Turns out Tom Baker can still be utterly mesmerisingly watchable. Is anyone surprised?
Then to the final CGI-dream scene of Smith and all his predecessors looking out to Gallifrey, a screensaver shot that brought the whole event to an emotionally satisfying close. And some credits with excellent graphic images of each Doctor in turn, over a great remix of the theme tune from Murray Gold, whose music throughout had pushed the thing along excellently.
Perfect? Never. Not possible. Another hour, another ten hours, wouldn’t have been enough to meet all fan expectations. Most criticism I’ve seen of the episode has been around what or who wasn’t included. And yes, some of the cast had to struggle with limited parts in a story with so many heavyweight main players.
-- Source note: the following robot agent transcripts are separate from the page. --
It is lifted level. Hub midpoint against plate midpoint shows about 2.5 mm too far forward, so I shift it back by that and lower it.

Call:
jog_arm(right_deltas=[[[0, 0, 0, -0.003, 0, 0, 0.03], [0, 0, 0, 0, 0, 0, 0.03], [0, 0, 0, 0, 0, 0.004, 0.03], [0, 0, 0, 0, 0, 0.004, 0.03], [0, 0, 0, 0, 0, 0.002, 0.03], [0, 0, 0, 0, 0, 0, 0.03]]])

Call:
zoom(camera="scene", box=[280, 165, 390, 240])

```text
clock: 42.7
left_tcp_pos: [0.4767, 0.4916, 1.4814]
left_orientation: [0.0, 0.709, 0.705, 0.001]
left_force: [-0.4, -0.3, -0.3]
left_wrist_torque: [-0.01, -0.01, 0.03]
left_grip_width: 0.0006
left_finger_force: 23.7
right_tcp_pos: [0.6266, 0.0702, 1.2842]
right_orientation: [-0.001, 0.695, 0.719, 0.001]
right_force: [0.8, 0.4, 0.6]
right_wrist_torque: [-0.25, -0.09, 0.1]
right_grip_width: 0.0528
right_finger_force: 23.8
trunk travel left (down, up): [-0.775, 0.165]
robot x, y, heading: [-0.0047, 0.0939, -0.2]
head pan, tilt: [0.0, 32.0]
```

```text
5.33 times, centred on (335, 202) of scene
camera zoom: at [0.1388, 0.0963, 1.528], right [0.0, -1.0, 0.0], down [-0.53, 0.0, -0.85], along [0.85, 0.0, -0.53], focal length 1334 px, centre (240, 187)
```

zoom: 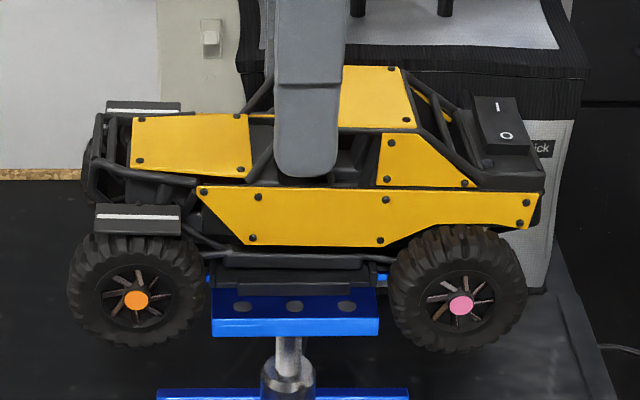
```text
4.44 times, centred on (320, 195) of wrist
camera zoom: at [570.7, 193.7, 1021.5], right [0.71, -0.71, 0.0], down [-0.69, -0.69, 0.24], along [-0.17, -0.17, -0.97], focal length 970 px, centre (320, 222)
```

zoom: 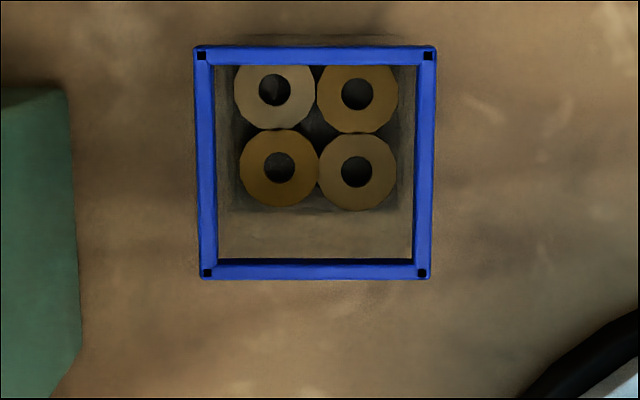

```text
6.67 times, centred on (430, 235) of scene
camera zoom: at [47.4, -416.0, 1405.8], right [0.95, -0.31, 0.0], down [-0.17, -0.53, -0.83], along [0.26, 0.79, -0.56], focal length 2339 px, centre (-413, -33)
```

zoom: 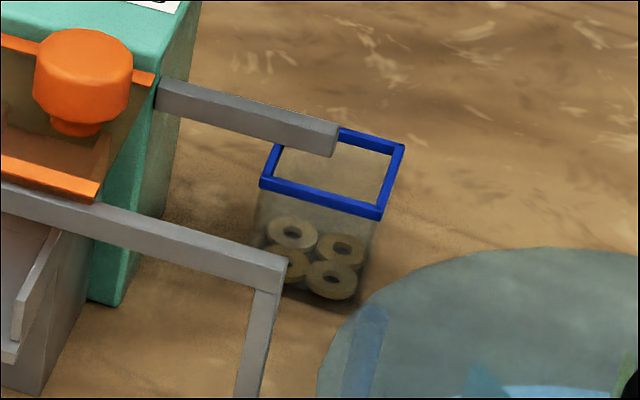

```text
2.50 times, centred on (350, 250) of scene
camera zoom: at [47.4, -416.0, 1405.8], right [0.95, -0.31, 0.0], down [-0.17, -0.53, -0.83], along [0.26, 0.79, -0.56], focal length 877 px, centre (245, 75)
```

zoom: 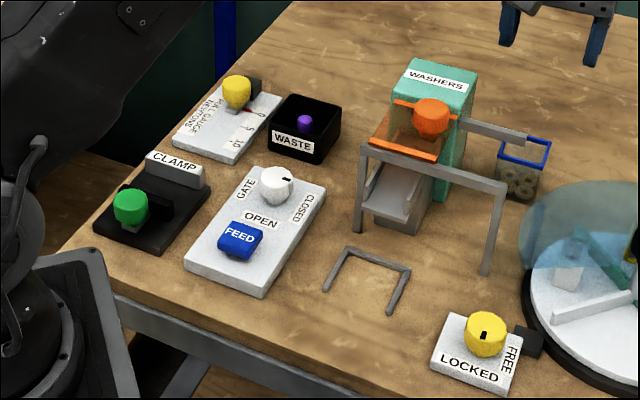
Those who don’t care for the series generally, or the series as it is now, probably won’t care for this much more.
But excellent? Soul-satisfyingly fulfilling for an old fan of an ever-young series? Highly rewatchable, highly-discussable, new-chapter setting up what’s to come next stuff? Well written, well acted, well directed and filmed and lit and special effected and scored and all the rest? Hard to argue otherwise. I can cite dozens, hundreds of multi-million dollar SF blockbusters that should be watching and taking notes. Worth the build-up, the anticipation, the hoping, the fears? Yes, it ticked all the boxes.
Better, it ticked the boxes after showing the calculations, after doing the work to get there, after taking the proper road.
“Waste no more time arguing what a good episode should be. Be one.”